BRUNSWICK, GEORGIA—At an obstacle course in the humid Georgia heat, an instructor shows recruits how to pull a wounded partner out of danger.
In a classroom with desks cluttered with thick legal books about immigration law, recruits learn about how the Fourth Amendment governs their work.
And on a firing range littered with shell casings, new recruits for Immigration and Customs Enforcement (ICE) practice shooting their handguns.
“Instructors, give me a thumbs up when students are ready to go,” a voice over the loudspeaker said before a group of about 20 ICE recruits practiced drawing and firing their weapons.
The Federal Law Enforcement Training Center in Brunswick, Georgia, is the epicenter of training for almost all federal law enforcement officers, including the ICE officers who are at the center of President Donald Trump’s mass deportation efforts.
Funding
Now, with lots of money approved by Congress this summer starting to flow into ICE, the agency is in the midst of a huge hiring effort as it aims to get thousands of new deportation officers into the field in the coming months.
On Thursday, The Associated Press (AP) and other news organizations got a rare look at the Basic Immigration Law Enforcement Training Program that new ICE recruits—specifically those in the Enforcement and Removal Operations unit responsible for finding, arresting and removing people from the country—go through and what they learn.
ICE is getting $76.5 billion in new money from Congress to help it meet Trump’s mass deportation goal. That’s nearly 10 times the agency’s current annual budget. Nearly $30 billion of that money is for new staff.
They’re hiring across the agency, including investigators and lawyers, but the numbers they’re hiring in those areas pale in comparison to how many deportation officers are coming on board. Todd Lyons, the acting director of ICE, was at the training demonstration Thursday. He said the agency currently has about 6,500 deportation officers and is aiming to hire 10,000 more by the end of the year.
With that hiring surge has come concerns that vetting or training of new recruits will be shortchanged. The Border Patrol went through a similar hiring surge in the early 2000s when hiring and training standards were changed; arrests for employee misconduct rose.
Lyons pushed back on concerns that ICE might cut corners when it comes to training. although he said they have made changes designed to streamline the process.
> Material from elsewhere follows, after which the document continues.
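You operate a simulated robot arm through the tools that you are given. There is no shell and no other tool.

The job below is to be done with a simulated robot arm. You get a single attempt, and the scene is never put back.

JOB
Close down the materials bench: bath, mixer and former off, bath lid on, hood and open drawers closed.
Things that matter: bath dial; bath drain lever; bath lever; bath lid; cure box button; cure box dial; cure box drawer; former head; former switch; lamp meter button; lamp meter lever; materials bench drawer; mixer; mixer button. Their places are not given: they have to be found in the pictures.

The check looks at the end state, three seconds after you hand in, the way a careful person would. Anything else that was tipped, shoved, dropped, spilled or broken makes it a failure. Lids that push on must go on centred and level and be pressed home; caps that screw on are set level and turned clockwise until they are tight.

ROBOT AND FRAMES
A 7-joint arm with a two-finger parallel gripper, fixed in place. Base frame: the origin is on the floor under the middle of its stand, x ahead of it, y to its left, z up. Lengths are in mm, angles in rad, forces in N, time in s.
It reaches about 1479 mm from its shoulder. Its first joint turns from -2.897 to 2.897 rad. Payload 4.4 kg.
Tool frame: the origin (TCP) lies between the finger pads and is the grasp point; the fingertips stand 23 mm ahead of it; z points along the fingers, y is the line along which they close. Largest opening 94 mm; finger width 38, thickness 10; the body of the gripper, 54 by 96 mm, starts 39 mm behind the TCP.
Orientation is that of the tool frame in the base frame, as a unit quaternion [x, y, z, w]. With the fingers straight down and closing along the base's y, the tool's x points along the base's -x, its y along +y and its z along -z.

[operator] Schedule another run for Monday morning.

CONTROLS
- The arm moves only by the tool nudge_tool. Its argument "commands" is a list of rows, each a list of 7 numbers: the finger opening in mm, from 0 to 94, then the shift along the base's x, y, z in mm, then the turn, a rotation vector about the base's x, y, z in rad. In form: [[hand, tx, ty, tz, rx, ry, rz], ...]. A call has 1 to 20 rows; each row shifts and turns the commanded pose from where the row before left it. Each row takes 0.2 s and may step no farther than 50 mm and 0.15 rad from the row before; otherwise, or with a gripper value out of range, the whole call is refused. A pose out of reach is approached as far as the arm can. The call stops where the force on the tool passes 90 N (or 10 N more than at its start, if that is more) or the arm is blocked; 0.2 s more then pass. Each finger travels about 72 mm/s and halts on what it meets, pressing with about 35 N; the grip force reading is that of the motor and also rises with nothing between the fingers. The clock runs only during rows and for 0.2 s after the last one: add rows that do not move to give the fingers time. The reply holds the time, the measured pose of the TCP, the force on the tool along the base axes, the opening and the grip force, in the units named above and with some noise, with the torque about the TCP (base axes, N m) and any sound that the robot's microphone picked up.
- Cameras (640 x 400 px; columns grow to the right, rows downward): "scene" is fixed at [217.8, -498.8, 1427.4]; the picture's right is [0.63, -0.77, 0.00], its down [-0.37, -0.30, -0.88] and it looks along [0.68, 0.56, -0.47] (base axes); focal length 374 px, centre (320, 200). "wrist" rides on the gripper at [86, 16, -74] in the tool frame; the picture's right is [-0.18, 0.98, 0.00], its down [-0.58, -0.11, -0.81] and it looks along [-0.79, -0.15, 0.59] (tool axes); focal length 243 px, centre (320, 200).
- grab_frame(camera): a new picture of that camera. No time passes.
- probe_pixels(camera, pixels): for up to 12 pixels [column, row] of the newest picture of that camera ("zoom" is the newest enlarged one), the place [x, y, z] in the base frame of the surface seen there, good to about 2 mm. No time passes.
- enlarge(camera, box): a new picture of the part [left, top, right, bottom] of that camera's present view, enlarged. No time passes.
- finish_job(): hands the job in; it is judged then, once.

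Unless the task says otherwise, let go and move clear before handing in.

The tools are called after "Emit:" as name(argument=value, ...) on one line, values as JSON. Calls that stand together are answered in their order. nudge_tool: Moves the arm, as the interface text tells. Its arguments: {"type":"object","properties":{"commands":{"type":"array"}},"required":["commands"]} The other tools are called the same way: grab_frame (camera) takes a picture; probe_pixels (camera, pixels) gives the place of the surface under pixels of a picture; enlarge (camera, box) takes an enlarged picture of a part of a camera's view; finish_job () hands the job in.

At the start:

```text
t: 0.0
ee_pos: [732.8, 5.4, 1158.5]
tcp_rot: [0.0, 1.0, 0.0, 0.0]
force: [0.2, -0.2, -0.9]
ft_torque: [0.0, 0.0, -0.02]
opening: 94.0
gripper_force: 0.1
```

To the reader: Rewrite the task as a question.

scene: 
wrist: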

“I wasn’t going to water down training,” Lyons said.
Caleb Vitello, the assistant director of ICE in charge of training, says new recruits will go through about eight weeks of training at the Georgia facility. But they also have training before and after they come here.
One key change, Vitello noted: ICE cut out five weeks of Spanish-language training because he said recruits were only getting to the point of being “moderately” competent in Spanish. He said language translation technology can help fill that void in the field.
Bullet casings
During the six-days-a-week training, new recruits live on the grounds of the sprawling facility, which is covered with pine forests and sits near the Atlantic Ocean a little less than an hour’s drive north of the Florida state line. Hundreds have gone through the training here in recent months.
During the course, new recruits train on firearms in a large indoor shooting range that looks as big as a football field. On Thursday, the floor was littered with spent shell casings as roughly 20 new recruits wearing blue shirts and blue pants practiced shooting from a bent-elbow position and transitional shooting—involving transferring their guns from one hand to another.
Dean Wilson, who oversees the firearms training, compared some of the operations that ICE agents face to a haunted house where they don’t know what might be coming at them.